_Objective a_
Start at the line that has "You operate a" and stop at the line that has "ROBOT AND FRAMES". Print those lines and all lines between them exactly, and nothing more.

* Start Extract to read *

V For Vendetta (HD-DVD)
Picture: B+ Sound: B+* Extras: B Film: B+
Alan
Moore is one of the great maverick writers and innovators of fiction in our
time, but the film versions of his graphic novel comic books have not been
favorites of his, especially since it is one complex visual medium adapting
from another medium (comic books) at a new height of complexity. His version of V For Vendetta was a book aimed squarely at the evils and problems
he saw in the Margaret Thatcher years in complex terms. The Warchowski Brothers decided to pick up
the book as material for a feature film, but Moore still decided to disown it
far in advance. James McTeigue was hired
to direct, something he had never done for a feature film before. The story about one man represented by one
letter (the title character, more or less) who has seen his home country of
Great Britain becomes an intolerant fascist police state.
It looks
like this has been in the making for a while and as it is hinted that The
United States is in chaos, Britain has taken advantage of that and more as they
continue to terrorize their people, commit terrorist bombing on the people that
they blame on foreign insurgents and censor anything and everything that does
not conform with their extremely narrow definition of what is acceptable. Seeing them as motherless bastards, ‘V’ (Hugo
Weaving in an easy to underappreciated performance) has decided upon an
elaborate plan to show up their fragile hold on power before it is too large
for the human race and the future. This
will involve old friends, old bitter enemies and a young lady named Evey
Hammond (Natalie Portman) who has a key stake in all this whether she knows it
or not.
Much better
than League Of Extraordinary Gentlemen
and on par with The Hughes Brothers’ underrated From Hell (now both on Blu-ray from Fox), the authorship of Moore
and talented collaborators like David Lloyd still remains and casts a giant
shadow if not retaining their full authorship because the books will always be
the books and serious classics of a still underrated artform. In this case, the book asks even tougher
questions and is even morally ambiguous in ways that would force a more
accurate adaptation to be a trilogy or mini-series. However, in a filmed form, it is more
effective better to get to the point even if some deeper points are lost.
That this
film was made as boldly as it was in the time it came out is in itself
remarkable and a debate as to whether ‘V’ was a terrorist or freedom fighter
when it is obvious who has the fascist power here shows an amazing amount of
denial on the part of some critics and writers, though it is more accurate in
more than a few cases to state explicitly that the film was so effective that
there was an undeclared ideological campaign against the film to stop it from
having any more commercial success than any other fiction with a brain and
point of view.
Some
tried to say this was just a pastiche of ideas and images, but that would be
accusing it of being some kind of psychedelic head trip film that it is
not. Others labeled it as “gay” and
pro-homosexual in a way Superhero genre work always is by the reactionary Right
and other homophobes (strangely recycled a few months later against Warner’s Superman Returns for reasons we can go into
in that HD-DVD review), but that is also made to obscure any serious thought
about its content. The Warchowski’s
screenplay is not flawless and even the book owes a debt to Orwell and even
Huxley, while the film is Stanley Kubrick influenced in a way that is not
trivial like most who imitate him.

* End Extract to read *
* Start Source data *

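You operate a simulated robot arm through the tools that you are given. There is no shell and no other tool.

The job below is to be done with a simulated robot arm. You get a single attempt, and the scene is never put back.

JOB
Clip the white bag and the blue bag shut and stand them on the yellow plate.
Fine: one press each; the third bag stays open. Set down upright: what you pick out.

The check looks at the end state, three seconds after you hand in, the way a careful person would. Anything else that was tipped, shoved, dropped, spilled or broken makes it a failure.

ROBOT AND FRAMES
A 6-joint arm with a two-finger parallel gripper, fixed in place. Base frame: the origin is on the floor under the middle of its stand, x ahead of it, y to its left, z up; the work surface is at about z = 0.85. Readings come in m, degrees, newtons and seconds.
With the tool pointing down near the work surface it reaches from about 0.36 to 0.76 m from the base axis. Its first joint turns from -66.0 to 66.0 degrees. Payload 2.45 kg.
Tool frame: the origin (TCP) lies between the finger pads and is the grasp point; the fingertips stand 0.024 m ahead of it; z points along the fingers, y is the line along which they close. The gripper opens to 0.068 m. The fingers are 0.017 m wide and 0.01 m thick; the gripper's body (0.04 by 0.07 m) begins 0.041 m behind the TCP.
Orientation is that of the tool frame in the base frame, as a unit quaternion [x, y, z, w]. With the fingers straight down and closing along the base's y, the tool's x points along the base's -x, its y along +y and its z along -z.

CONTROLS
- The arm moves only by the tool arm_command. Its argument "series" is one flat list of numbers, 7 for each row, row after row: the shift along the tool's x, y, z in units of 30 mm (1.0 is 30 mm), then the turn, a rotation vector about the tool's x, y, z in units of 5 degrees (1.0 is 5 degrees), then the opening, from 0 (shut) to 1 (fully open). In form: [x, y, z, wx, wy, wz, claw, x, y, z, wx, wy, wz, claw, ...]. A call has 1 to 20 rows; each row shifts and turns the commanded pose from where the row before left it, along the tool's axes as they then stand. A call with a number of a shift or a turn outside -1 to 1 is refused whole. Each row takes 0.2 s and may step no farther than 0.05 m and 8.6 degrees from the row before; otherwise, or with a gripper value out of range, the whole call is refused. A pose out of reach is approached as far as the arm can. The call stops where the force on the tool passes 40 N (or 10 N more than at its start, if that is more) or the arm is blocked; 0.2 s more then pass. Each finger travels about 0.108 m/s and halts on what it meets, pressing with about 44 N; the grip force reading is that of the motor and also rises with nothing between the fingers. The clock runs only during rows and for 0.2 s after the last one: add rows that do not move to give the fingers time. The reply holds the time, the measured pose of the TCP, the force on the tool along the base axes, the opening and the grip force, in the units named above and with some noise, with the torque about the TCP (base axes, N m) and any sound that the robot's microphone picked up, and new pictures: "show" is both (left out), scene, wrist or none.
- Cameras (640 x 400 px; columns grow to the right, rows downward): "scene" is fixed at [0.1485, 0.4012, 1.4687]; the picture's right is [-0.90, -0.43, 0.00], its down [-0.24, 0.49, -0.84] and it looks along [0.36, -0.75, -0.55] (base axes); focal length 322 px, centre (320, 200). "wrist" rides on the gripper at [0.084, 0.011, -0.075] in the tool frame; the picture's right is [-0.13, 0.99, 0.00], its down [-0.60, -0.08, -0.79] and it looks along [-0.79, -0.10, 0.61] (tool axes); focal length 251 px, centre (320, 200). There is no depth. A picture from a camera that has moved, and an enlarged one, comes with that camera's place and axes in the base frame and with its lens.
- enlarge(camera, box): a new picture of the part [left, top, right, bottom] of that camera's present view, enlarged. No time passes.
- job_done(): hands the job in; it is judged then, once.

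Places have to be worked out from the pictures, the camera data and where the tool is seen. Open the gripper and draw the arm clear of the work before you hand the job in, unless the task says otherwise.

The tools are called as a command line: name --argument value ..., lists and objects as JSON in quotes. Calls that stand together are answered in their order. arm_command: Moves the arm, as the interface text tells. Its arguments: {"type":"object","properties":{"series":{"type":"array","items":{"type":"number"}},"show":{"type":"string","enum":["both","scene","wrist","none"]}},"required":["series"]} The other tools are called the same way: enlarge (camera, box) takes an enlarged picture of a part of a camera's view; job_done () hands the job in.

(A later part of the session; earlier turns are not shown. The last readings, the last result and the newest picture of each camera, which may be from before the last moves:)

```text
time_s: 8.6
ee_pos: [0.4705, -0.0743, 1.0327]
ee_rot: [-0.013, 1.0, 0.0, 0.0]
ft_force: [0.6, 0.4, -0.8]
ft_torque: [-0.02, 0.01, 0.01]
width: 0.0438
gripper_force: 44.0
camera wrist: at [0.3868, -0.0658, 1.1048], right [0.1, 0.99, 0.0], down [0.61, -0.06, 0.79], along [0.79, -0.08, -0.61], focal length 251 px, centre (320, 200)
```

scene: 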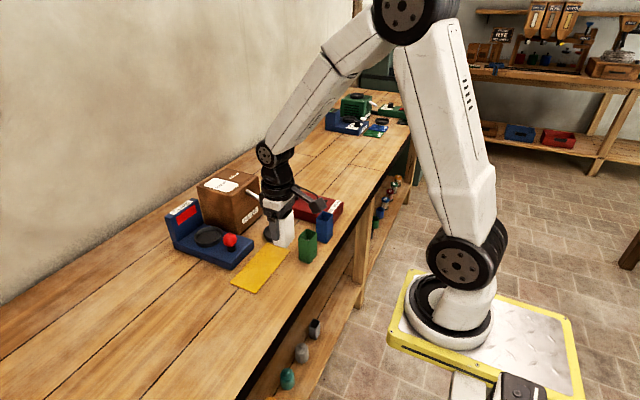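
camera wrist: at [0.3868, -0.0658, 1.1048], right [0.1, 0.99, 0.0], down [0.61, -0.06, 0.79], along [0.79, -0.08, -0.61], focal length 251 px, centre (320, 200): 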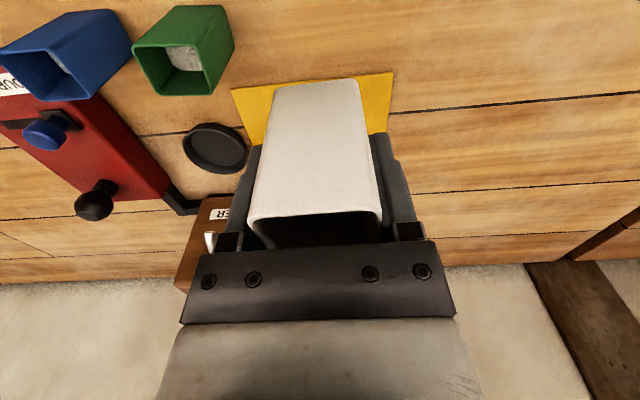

* End Source data *
* Start Source data *

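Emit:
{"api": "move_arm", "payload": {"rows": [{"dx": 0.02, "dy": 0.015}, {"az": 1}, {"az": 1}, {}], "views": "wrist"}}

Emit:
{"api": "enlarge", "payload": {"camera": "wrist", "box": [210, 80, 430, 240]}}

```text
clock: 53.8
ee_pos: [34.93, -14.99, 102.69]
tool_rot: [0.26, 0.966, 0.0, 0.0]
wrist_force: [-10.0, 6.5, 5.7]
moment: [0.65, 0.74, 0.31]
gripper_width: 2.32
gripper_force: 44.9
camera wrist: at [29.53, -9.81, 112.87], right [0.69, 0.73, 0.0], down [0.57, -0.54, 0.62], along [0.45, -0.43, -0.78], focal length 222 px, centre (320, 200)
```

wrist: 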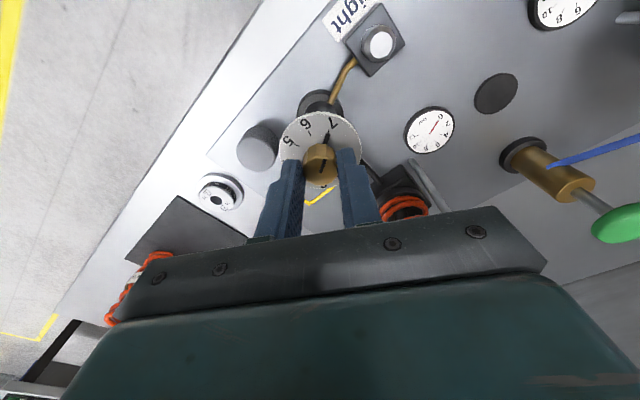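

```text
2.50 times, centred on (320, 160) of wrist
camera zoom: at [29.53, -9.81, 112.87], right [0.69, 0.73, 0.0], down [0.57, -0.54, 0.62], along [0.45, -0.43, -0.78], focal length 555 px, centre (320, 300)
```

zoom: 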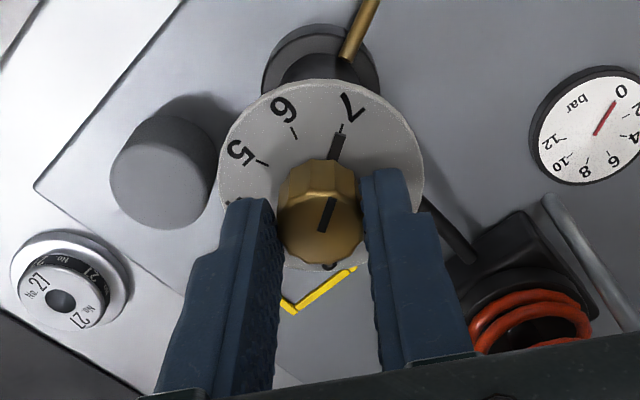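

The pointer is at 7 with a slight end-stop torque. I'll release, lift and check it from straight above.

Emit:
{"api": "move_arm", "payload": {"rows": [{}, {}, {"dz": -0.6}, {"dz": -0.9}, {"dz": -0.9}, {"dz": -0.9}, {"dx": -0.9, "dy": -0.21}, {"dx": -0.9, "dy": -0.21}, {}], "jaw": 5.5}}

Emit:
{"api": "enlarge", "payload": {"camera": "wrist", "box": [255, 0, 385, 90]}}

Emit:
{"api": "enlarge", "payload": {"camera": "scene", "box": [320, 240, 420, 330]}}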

* End Source data *
* Start Source data *

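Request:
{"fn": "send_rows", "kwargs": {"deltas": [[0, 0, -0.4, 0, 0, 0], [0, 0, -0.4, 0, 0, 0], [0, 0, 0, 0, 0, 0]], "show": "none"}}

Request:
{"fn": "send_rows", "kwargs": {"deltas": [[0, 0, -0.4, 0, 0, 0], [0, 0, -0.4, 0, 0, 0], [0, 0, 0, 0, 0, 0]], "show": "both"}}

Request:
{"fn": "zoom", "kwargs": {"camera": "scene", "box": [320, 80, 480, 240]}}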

* End Source data *

_Objective b_
Continue the extract to read that opens with "V For Vendetta (HD-DVD)".

_Task answer a_
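You operate a simulated robot arm through the tools that you are given. There is no shell and no other tool.

The job below is to be done with a simulated robot arm. You get a single attempt, and the scene is never put back.

JOB
Clip the white bag and the blue bag shut and stand them on the yellow plate.
Fine: one press each; the third bag stays open. Set down upright: what you pick out.

The check looks at the end state, three seconds after you hand in, the way a careful person would. Anything else that was tipped, shoved, dropped, spilled or broken makes it a failure.

ROBOT AND FRAMES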

_Task answer b_
Instead, it is a standout from a cycle of very, very bad, silly films
that may claim to take place in a “futuristic police state society” to
trivialize that idea to do so and to have a dumb action romp. Here, McTeigue makes an impressive debut
showing he understands the depth, seriousness, necessity and implications of
the material while not wallowing in being self-impressed like too many making
such films.
He acting
is top rate, including John Hurt (once the victim Winston Smith in the
good-looking but problematically written 1984 film of George Orwell’s 1984) as the evil new Big Brother
figure, Steven Fry, Rupert Smith, Sinéad Cusack, Ben Miles and Tim
Pigott-Smith. Production Design and
Visual Effects are thick and dense, while the action sequences are some of the
best since the Kill Bill films. For those
who have never read Orwell or are only tentatively aware of the issues the film
will be even more dazzled and impressed.
The film
did well on DVD and in theaters, but was not a Matrix-sized hit. One thing
no version of the film could do unless it was really bad was avoid its
Britishness. That is a factor to some
extent of why it was not the bigger hit it deserved to be. It is even more British than the impressive Children Of Men, another British police
state tale that is much more raw with Clive Owen, Julianne Moore and Michael
Caine. I liked that film as well, but
this film is also a key Superhero genre work, something many (for interesting
reasons) do not want to think about the films in such terms. However, those roots are undeniable, going
back to The Shadow and the earliest Batman.
The film
also has even more going for it and that is the deeper conflict between the
right of the individual to be free versus the power of the state gone wild,
absolute and ruinous. Constantly, there
are references to life, art, ideas and questions about existence that are key
to any serious film about the subject of a future police state. Extremists on the Right (all the way to
outright Fascists) love marginalizing these things under headings like
“humanism” and as Kubrick’s A Clockwork
Orange in particular demonstrates, there are no easy answers. No other film about a police state in the
cycle, even one as smart as Children Of
Men has gone this far and been this bold in this respect, making it more
worthy of such Science fiction films of the last golden period (1966 – 1984)
than the current jokes that are the Action and Sci-Fi genre.
Maybe the
film could have gone further in this direction, but it is a remarkable enough
commercial film with more heart and soul than just about any Action, Science
Fiction or fictional Political narrative film in the last 20 years. Maybe Terry Gilliam’s 12 Monkeys comes close, though it cannot escape the shadow of his Brazil.
The 1080p
digital High Definition image represents the last great work of the master
Cinematographer Adrian Biddle, B.S.C., who began with small jobs on classics
like the legendary James Bond production On
Her Majesty’s Secret Service (1969, directed by the ingenious Peter Hunt)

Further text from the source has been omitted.